>> Begin

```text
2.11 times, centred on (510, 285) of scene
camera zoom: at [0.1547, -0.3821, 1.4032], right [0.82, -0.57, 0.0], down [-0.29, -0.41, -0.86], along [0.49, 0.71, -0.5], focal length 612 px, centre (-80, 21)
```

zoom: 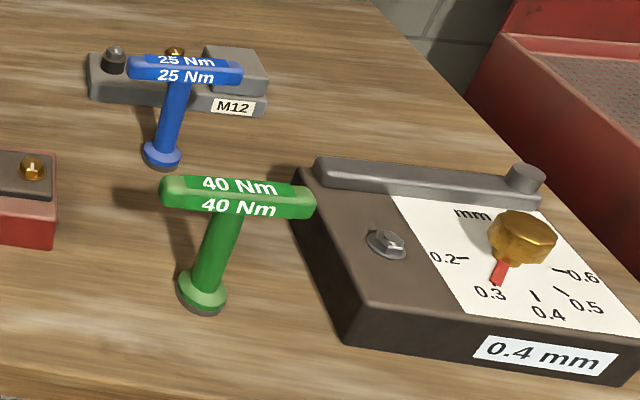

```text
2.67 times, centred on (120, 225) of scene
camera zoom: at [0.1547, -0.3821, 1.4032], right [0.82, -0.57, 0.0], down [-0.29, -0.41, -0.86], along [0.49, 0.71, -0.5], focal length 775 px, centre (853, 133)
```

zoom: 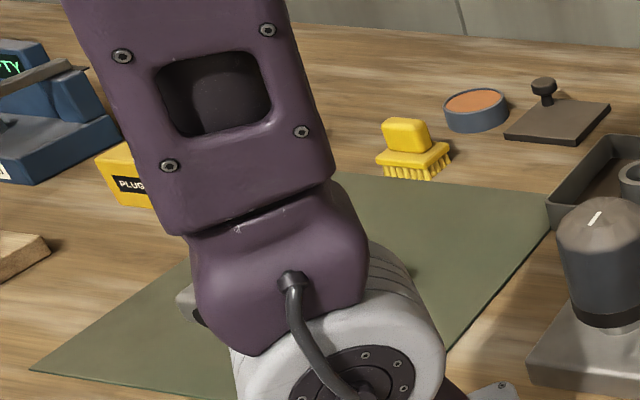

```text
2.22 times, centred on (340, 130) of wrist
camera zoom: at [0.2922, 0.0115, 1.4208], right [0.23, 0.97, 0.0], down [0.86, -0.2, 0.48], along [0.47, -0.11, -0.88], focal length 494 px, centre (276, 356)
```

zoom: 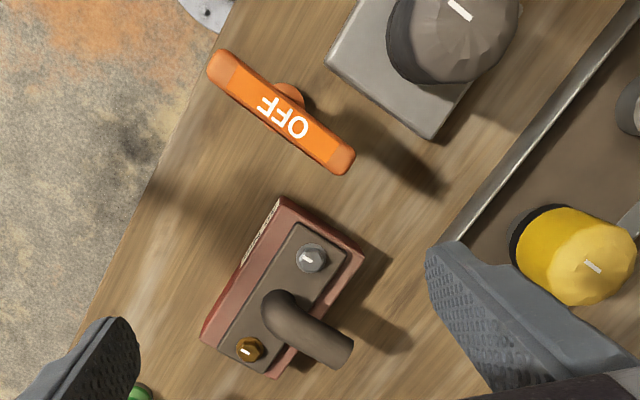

>> End

EXERCISE PROMPT
Reproduce every line precisely as given, omitting all pictures.

TASK RESPONSE
```text
2.11 times, centred on (510, 285) of scene
camera zoom: at [0.1547, -0.3821, 1.4032], right [0.82, -0.57, 0.0], down [-0.29, -0.41, -0.86], along [0.49, 0.71, -0.5], focal length 612 px, centre (-80, 21)
```

zoom: 

```text
2.67 times, centred on (120, 225) of scene
camera zoom: at [0.1547, -0.3821, 1.4032], right [0.82, -0.57, 0.0], down [-0.29, -0.41, -0.86], along [0.49, 0.71, -0.5], focal length 775 px, centre (853, 133)
```

zoom: 

```text
2.22 times, centred on (340, 130) of wrist
camera zoom: at [0.2922, 0.0115, 1.4208], right [0.23, 0.97, 0.0], down [0.86, -0.2, 0.48], along [0.47, -0.11, -0.88], focal length 494 px, centre (276, 356)
```

zoom: 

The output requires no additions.